Bu kavgaların hepsinin ortak özelliği AK Parti’nin-Erdoğan’ın arkasında halk desteğinin bulunması idi. Erdoğan’ın siyasi rakipleri de bu desteği görmemekte ve anlamamakta ısrar ettiler. Eğer hareket demek fazla kaçmazsa ki biraz kaçar, AK Parti hareketinin başarısının temelinde de toplumda sahici bir zeminden hareketle onun adına bir mücadele veriyor olması idi.
Öyle ki 17-25 Aralık yolsuzluk iddialarında halk Erdoğan’ın suçsuz olduğunu düşünmese de devlet içindeki bir odağın siyasal amaçlarına hukuki kılıf uydurarak seçilmiş bir aktörü devirmesine izin vermedi.
2016 darbe girişimin ardından ise Erdoğan’ın kavgası zaman içinde temsil ettiği kesim adına verilen mücadeleden kişisel ve dar bir çevrenin varlık-yokluk mücadelesine evrildi.

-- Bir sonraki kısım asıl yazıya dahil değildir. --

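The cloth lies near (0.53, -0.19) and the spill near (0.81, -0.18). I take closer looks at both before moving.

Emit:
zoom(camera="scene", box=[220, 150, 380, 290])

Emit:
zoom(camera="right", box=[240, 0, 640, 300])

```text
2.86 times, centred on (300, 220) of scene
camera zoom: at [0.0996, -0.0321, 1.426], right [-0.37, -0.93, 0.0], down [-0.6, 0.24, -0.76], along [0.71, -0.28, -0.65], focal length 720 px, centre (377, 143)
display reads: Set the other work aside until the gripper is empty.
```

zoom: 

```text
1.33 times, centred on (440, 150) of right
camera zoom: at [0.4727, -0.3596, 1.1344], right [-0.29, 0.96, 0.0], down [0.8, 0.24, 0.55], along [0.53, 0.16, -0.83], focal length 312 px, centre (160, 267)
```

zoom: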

Muhalefetin; toplumsal beklentileri, korkuları, devlet ve ülke içindeki vesayet dönüşümünü okuyamaması da iktidarın sürdürülebilirliğini mümkün kıldı.
Bahçeli’nin ‘Öcalan’ çağrısı ile başlatmak istediği sürece Erdoğan'ın gösterdiği güçlü direnç bu seferki gerilim ile öncekiler arasındaki farkı daha da görünür kılıyor.
“Öcalan’ın meclise gelmesi”nin literal keskinliğini bir kenara bırakırsak Bahçeli’nin son çıkışına siyasal bir okuma ve anlamlandırma ile DEM Parti’den MHP’ye CHP’den AK Parti tabanına kadar çok geniş bir toplumsal zemin kurgulanma ihtimali var.
Erdoğan ise ister İmamoğlu’nun önünü kesmek ister son hamleyi kendisine bir dayatma olarak okuması ister milliyetçi reflekslerinin kendisi ile özdeşleştirilen pragmatizmini sınırlaması ya da göremediğimiz bir gerekçe ile bu zemini karşısına alıyor.
Bu son gerilim Erdoğan ve AK Parti’nin toplumla kopuşunun en son halkası mı yoksa kimilerinin iddia ettiği gibi danışıklı bir rol dağılımı mı birlikte göreceğiz.